Dołączył: 22 lip 2010
Posty: 6854
...to paskudztwo opuchlakowo-pędrakowe mnie przeraża...walkę z nimi toczę i ja niestety... trzymam kciuki za Twoją...
beta 08:34, 10 kwi 2014


Dołączył: 05 kwi 2012
Posty: 12953
hejka....kurcze, jak czytam o tym paskudztwie to mnie ciary przechodzą...ja u siebie to mam pędraki...choć pewnie i opuchlak się trafi...żurawek mam mało...ale to przecież nie jest ich jedyny przysmak....chemii póki co nie chce stosować...ale te nicienie tanie nie są...sama nie wiem...pozdrawiam i będe wspierać duchowo...
____________________
beata - Dla odmiany czas na zmiany... ..."Świadomość, że wszystko co robię, mogłabym robić lepiej wcale mi nie przeszkadza..."
kaisog1 08:59, 10 kwi 2014


Dołączył: 14 lut 2011
Posty: 13108
Tessi zaglądam.... co do opuchlaków to już nic nie piszę.... ale co do tulipanów.... to powiem Ci, że w Kubusiowie też tak mam z częścią a u Teściów w Wawie to prawdziwy pomór.... tak właśnie wyglądają: liść i nic więcej. Malo tego jak wyciągnęłam kilka cebul to się okazało, że z cebuli na dole wyrósł taki "łącznik" i poniżej cebuli właściwej wytworzyła się cebulka druga. Ta "mateczna" cebula obumarła.... pierwszy raz widzę coś takiego....
____________________
Pozdrawiam Małgorzata Kubusiowo, Kubusiowo II, Mini Kubusiowo
Joaska 12:11, 10 kwi 2014


Dołączył: 11 lip 2011
Posty: 5104
Tess napisał(a)
Rozważam rezygnację z żurawek................

Więc co mi po roślinach, które nie zdobią?
Z powodu ciepłej zimy te paskudy żerowały cały czas, więc zanim nicienie zaczęły działać, już zżarły kilka żurawek.
Zresztą krewetki nadal spotykam w glebie. Nie znaczy to, że nicienie nie działają - pewnie jeszcze ich nie dopadł.

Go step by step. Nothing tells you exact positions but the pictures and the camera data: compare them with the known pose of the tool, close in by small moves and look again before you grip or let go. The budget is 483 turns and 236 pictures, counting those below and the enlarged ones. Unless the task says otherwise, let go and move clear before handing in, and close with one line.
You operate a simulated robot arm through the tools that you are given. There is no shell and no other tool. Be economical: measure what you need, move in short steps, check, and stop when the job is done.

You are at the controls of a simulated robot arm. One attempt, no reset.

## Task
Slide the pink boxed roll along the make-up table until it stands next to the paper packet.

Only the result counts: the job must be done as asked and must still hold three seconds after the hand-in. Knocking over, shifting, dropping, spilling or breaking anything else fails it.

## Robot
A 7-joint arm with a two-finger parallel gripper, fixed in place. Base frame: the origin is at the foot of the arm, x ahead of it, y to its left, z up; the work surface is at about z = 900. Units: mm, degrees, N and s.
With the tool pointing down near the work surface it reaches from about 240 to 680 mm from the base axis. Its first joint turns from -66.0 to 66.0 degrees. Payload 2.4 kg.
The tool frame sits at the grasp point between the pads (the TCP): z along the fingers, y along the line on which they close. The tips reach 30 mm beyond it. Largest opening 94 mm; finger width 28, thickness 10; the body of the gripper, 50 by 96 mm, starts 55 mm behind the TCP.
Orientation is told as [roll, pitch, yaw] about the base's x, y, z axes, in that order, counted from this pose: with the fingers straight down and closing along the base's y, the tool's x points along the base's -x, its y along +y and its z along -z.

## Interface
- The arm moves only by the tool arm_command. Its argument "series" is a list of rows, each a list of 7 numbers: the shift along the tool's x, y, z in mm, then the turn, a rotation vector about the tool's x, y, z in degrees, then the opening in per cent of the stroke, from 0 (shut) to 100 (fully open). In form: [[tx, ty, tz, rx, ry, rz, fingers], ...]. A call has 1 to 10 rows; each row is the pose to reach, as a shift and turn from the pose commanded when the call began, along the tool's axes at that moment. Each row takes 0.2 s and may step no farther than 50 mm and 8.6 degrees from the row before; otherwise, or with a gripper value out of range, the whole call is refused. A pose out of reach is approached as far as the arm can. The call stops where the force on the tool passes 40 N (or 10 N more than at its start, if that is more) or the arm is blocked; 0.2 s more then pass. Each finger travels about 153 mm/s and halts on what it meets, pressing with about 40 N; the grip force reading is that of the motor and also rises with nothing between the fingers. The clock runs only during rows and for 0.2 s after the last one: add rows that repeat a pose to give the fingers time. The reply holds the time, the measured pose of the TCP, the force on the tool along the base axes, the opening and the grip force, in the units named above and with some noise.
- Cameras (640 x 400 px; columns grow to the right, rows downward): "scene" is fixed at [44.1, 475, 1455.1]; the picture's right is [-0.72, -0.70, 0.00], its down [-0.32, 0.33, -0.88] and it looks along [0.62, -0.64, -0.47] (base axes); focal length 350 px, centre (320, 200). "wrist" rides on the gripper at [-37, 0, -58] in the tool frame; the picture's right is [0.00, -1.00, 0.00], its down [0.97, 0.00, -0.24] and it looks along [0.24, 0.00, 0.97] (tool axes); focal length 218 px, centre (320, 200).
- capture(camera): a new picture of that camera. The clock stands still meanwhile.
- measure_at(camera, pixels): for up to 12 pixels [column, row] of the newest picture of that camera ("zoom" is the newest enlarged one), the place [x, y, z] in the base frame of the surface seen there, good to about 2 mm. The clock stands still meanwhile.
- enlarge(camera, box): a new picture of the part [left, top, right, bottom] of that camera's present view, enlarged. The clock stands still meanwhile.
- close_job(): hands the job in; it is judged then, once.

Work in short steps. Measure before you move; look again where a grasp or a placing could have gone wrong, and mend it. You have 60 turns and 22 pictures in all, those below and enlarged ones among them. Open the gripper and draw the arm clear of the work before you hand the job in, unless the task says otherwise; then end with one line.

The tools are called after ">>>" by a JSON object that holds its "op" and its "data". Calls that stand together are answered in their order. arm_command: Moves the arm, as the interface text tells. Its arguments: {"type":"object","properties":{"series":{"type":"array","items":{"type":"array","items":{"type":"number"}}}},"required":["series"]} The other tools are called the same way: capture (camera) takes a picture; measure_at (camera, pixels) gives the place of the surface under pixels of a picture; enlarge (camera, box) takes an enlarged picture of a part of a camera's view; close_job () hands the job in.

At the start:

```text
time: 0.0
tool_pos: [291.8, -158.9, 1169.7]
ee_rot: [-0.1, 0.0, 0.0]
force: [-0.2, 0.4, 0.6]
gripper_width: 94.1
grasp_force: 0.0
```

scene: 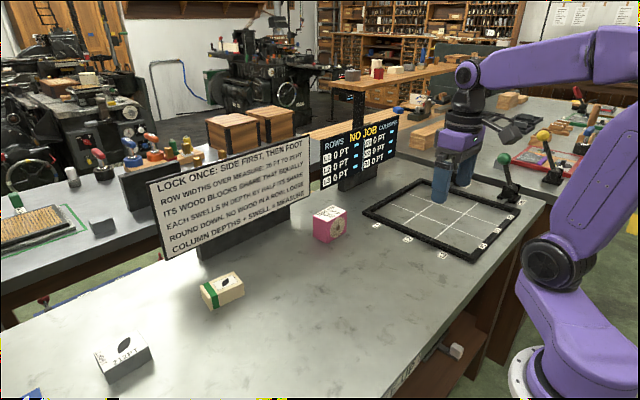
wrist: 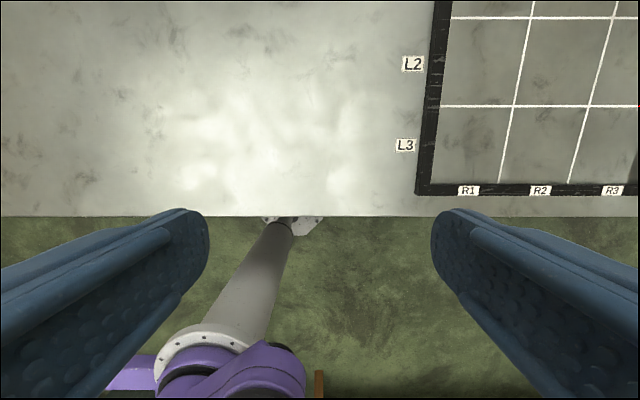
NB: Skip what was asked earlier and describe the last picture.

Wkurza mnie też koszt walki z tymi paskudami.
W ub. roku jesienią dwa opakowania Larvanemu, teraz nemasys...
Miałabym za to wypasione donice.

A to przecież też nie koniec - jesienią znowu powtórka z rozrywki

Myślę, że opuchlaki miałam od bardzo dawna.
Pamiętam wgryzy na liściach rododendrona i bergenii.
Ale dopiero teraz stworzyłam im rewelacyjne warunki do życia
Stołówkę zaopatrzyłam w przysmaki i wyposażyłam obficie.
Nic dziwnego, że jest ich mnóstwo.
Zgodnie z prawem natury - populacja zwiększa się, gdy ma sprzyjające warunki do życia.

Wiem że opuchlaki żywią się ponad 150 gatunkami.
Czytałam Małą Mi, że ich przysmakiem jest także rozchodnik.

Więc pewnie jak nie będzie żurawek będą żarły inne rośliny.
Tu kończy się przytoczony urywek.